▸ TEXT EXCERPT
┄┄┄┄┄┄

2017年10月17日(火)に開催された、第9回みらいママ講座は無事終了いたしました。
今回のテーマは「ふれ愛が育くむ生き抜く力」
日本で始めて『カンガルー・ケア』に注目し、親子のふれあい、絆づくりに積極的に取り組んでいらっしゃる堀内勁(ほりうち たけし)先生をお招きして、アットホームなおはなし会を開催しました。
この日は朝から雨でしたが、たくさんの親子が来てくださり『ふれ愛』について改めて考えるきっかけになったでしょうか?おはなし会で堀内先生がおはなし下さったことなど、レポートいたします!
2017年度第9回みらいママ講座
堀内勁先生の「ふれ愛が育くむ生き抜く力」
堀内勁(ほりうち たけし)先生
堀内勁先生は、聖マリアンナ医科大学名誉教授 小児科医であり、現在は、聖マリアンナ医科大学小児科学教室名誉教授としてご活躍中です。専門は、新生児集中治療、新生児神経学、乳幼児の発達、周産期の母子関係など。
聖マリアンナ医大横浜市西部病院周産期センター長時に日本で初めてカンガルー・ケアに注目し、未熟児の救命率を高めるたに失われがちであった親子の絆を取り戻していくことに役立つことがわかり積極的な取り組みをされてきました。
堀内先生の講演やおはなし会などでの、母子への深くあたたかいまなざしは、心配を抱えた親達の心を解きほぐすという事で、たくさんの子育て中の母親からも支持されていらっしゃいます。
プレイルームにて
会場のプレイルームにはたくさんのママ&キッズ・ベビーが集まりました。おもちゃもたくさんあったので、お子様たちは遊びながら、ママはふれ愛について、堀内先生から学びました。
堀内先生は、この【みらいママ講座】の為に、わかりやすいスライドを多数作って来てくださったので、たくさんの写真や動画で学ぶことが出来ました。
親子のふれ愛が与える効果
一昔前、日本では「抱っこは抱き癖がつく」とか言われていましたが、今は保健センターや母子手帳でも、「すすんで抱っこしましょう~」と言われていますね。
堀内先生のスライドで衝撃のデータがありました。
某海外都市-A | 某海外都市-B | |
---|---|---|
親子のタッチ | 43% | 11% |
幼児同士の愛情 深いタッチ |
23% | 3% |
攻撃的なタッチ | 1% | 37% |
殺人事件数 | 1/10万人 | 22/10万人 |
親子のタッチが多いA都市と、親子のタッチが少ないB都市を比較すると、殺人事件数にも影響が出るという結果に。
- タッチの減少とともに子ども達の攻撃行動が増加
- タッチの不足は身長の伸びを停止させる
- タッチの不足は子どもの認識・精神発達がおくれる
- 成人後の暴力行為の発現につながる
- タッチが少ない国の殺人事件は、ふれ愛の多い国の20倍以上
親と幼児のふれあいが、結果的に成人後にも影響するのですね。

┄┄┄┄┄┄

▸ EXERCISE INSTRUCTIONS
**a.** Write out the text excerpt from "2017年10月17日(火)" to "動画で学ぶことが出来ました。", both included.
**b.** I need the text excerpt continued from the place where it stops.

▸ COLLECTED MATERIAL
┄┄┄┄┄┄

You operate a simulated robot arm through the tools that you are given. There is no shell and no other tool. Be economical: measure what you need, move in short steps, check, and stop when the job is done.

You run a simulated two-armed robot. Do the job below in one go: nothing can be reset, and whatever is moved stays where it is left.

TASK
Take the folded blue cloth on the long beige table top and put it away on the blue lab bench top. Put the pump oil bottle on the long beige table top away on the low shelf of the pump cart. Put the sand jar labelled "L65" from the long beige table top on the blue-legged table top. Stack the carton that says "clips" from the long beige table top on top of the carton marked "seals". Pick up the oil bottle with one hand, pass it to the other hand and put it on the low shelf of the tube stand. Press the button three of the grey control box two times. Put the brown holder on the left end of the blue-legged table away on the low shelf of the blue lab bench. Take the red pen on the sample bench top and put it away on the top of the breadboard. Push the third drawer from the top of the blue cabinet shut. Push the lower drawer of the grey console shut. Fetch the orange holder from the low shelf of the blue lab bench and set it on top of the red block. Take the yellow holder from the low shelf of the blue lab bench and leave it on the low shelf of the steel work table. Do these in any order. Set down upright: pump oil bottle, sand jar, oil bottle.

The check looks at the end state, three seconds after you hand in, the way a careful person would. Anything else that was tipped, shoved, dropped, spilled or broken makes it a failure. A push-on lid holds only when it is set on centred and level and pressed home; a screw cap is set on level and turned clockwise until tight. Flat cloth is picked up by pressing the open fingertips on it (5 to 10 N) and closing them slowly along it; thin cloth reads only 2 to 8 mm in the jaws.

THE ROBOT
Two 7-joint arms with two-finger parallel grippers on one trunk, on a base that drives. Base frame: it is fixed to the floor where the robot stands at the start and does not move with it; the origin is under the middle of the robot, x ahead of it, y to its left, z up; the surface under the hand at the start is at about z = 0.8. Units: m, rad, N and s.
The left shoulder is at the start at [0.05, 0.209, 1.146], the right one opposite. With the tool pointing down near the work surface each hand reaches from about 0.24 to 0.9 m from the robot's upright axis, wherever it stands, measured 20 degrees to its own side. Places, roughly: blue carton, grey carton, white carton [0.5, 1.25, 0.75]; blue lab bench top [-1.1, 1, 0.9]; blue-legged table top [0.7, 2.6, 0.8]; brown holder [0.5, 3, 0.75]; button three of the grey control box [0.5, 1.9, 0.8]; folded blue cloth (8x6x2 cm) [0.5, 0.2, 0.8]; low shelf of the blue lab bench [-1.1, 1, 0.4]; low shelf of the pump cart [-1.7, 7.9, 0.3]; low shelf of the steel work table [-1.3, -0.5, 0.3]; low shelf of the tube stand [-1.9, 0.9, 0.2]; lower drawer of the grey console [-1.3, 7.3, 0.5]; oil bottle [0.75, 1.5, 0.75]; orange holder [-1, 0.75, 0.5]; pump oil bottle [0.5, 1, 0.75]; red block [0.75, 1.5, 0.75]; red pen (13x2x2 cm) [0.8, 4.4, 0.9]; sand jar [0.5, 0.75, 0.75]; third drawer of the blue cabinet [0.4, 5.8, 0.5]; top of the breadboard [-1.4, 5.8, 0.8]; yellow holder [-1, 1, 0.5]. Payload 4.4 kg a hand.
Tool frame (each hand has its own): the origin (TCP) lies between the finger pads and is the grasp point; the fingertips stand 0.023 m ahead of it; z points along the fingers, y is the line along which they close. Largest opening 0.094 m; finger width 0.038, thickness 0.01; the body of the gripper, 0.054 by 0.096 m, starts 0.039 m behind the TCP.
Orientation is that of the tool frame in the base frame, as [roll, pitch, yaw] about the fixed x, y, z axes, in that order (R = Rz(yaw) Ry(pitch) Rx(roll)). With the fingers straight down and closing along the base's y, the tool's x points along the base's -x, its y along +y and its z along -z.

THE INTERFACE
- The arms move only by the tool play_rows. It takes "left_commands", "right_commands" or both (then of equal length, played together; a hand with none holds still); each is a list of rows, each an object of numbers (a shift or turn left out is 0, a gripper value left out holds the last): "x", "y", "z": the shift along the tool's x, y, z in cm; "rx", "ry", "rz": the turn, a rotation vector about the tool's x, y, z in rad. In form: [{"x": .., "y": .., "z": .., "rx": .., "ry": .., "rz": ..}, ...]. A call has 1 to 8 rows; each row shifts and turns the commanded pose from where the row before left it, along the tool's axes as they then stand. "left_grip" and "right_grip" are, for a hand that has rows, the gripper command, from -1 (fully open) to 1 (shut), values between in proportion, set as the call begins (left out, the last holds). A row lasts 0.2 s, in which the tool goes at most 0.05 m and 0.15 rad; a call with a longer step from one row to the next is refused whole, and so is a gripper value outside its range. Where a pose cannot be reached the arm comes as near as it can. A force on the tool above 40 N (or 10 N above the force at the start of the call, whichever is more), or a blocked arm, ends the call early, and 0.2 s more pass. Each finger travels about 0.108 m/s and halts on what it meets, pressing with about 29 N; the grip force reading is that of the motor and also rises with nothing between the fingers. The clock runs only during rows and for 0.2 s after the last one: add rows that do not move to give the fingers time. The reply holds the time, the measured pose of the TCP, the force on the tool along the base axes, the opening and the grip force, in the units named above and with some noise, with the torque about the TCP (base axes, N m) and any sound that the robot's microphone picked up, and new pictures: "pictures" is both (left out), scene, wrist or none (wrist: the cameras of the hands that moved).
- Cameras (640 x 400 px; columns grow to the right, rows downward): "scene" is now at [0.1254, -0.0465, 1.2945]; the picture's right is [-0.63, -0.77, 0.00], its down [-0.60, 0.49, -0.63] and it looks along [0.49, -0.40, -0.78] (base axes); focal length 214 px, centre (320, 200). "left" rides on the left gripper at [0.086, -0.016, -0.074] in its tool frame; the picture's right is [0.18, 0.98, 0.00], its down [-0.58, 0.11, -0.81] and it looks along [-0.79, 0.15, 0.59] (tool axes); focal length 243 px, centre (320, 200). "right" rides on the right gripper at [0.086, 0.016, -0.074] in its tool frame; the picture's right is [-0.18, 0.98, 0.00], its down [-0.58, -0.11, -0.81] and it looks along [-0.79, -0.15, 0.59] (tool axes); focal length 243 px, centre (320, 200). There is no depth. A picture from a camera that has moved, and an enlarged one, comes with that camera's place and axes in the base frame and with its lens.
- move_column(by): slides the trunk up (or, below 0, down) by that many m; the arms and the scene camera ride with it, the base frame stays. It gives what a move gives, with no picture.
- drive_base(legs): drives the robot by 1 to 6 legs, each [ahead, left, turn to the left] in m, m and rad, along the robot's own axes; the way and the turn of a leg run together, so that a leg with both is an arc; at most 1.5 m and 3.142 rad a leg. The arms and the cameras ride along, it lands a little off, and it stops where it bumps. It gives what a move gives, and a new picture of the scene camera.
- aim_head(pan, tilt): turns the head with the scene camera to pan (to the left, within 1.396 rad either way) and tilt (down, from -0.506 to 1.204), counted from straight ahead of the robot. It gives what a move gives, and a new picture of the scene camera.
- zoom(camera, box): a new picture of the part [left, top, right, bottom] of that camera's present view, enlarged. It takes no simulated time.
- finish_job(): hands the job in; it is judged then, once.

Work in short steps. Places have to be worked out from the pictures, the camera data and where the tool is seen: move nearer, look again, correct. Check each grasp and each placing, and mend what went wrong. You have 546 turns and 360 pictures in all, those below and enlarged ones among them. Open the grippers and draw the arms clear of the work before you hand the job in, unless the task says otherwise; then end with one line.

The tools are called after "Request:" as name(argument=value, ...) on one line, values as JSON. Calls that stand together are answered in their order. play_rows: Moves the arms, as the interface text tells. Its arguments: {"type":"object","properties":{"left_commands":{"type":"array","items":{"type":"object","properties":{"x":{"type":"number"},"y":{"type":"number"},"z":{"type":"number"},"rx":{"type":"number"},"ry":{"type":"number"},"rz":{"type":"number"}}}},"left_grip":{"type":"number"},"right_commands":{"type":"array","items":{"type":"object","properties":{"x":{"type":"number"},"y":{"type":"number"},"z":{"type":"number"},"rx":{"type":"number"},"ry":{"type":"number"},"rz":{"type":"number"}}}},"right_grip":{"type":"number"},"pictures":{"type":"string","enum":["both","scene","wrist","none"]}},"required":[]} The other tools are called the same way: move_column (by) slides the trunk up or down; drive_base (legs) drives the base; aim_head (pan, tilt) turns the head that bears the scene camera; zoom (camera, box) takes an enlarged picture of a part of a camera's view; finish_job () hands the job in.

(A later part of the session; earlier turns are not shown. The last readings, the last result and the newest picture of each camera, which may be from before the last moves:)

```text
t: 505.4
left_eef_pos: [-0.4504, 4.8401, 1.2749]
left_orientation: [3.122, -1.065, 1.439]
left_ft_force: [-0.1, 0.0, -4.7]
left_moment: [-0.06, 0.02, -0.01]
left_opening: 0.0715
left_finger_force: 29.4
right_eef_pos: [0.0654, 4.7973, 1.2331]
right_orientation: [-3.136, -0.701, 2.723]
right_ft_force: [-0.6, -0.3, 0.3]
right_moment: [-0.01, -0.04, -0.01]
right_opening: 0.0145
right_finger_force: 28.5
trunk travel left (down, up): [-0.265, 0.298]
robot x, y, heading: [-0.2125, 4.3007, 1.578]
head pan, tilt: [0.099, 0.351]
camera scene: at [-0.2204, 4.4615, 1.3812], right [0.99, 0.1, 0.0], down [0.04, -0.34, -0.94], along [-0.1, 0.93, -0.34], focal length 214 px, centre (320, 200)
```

┄┄┄┄┄┄

▸ RESPONSES FOR EACH TASK
**a.**
2017年10月17日(火)に開催された、第9回みらいママ講座は無事終了いたしました。
今回のテーマは「ふれ愛が育くむ生き抜く力」
日本で始めて『カンガルー・ケア』に注目し、親子のふれあい、絆づくりに積極的に取り組んでいらっしゃる堀内勁(ほりうち たけし)先生をお招きして、アットホームなおはなし会を開催しました。
この日は朝から雨でしたが、たくさんの親子が来てくださり『ふれ愛』について改めて考えるきっかけになったでしょうか?おはなし会で堀内先生がおはなし下さったことなど、レポートいたします!
2017年度第9回みらいママ講座
堀内勁先生の「ふれ愛が育くむ生き抜く力」
堀内勁(ほりうち たけし)先生
堀内勁先生は、聖マリアンナ医科大学名誉教授 小児科医であり、現在は、聖マリアンナ医科大学小児科学教室名誉教授としてご活躍中です。専門は、新生児集中治療、新生児神経学、乳幼児の発達、周産期の母子関係など。
聖マリアンナ医大横浜市西部病院周産期センター長時に日本で初めてカンガルー・ケアに注目し、未熟児の救命率を高めるたに失われがちであった親子の絆を取り戻していくことに役立つことがわかり積極的な取り組みをされてきました。
堀内先生の講演やおはなし会などでの、母子への深くあたたかいまなざしは、心配を抱えた親達の心を解きほぐすという事で、たくさんの子育て中の母親からも支持されていらっしゃいます。
プレイルームにて
会場のプレイルームにはたくさんのママ&キッズ・ベビーが集まりました。おもちゃもたくさんあったので、お子様たちは遊びながら、ママはふれ愛について、堀内先生から学びました。
堀内先生は、この【みらいママ講座】の為に、わかりやすいスライドを多数作って来てくださったので、たくさんの写真や動画で学ぶことが出来ました。

**b.**
赤ちゃんにとって外の世界とは?
なぜ、乳幼児期のふれ愛が必要か、それは、胎内にいた赤ちゃんが、胎外への世界に飛び出すところの心境を理解すると、必然的になぜ「ふれ愛」が重要なのかわかりました。
それは、お腹の中にいる赤ちゃんは、ママの羊水の中で包みこまれ守られているという原初的体験があります。
しかし、胎外へ移行するということは、今まで24時間包み込まれていた安心感から放り出され、全て予測不能な世界へ行く事を経験します。つまり、赤ちゃんにとって、外の世界は、新しい体験がたくさんで予測できない事の連続!!不安に満ちているのです。
だからこそ、一番そばにいるママからもらう安心感こそ、不安で仕方ない赤ちゃんを安心させる一番の方法なのですね。
バースカンガルーケアで身体は離れるがココロは結びつく
出産後すぐに行われるカンガルーケアにはママにとっても、良い効果があるそうです。
ママは産声から、赤ちゃんの存在をリアルに認識し、自分の一部ではなく、1人の人間だと認識します。赤ちゃんをお腹に乗せると、赤ちゃんの重みと肌触りを感じ、母性のかけらが結晶化されます。そして、赤ちゃんのぬくもりと生きている感覚に、圧倒的な達成感を感じ、気づかなかった虚脱感をも埋める効果があります。
ママにとっても赤ちゃんとのふれ愛、特に生まれたばかりの赤ちゃんのぬくもりを感じることは、ココロも結び付けられるのですね。
動画で検証!ママの無表情が与える影響!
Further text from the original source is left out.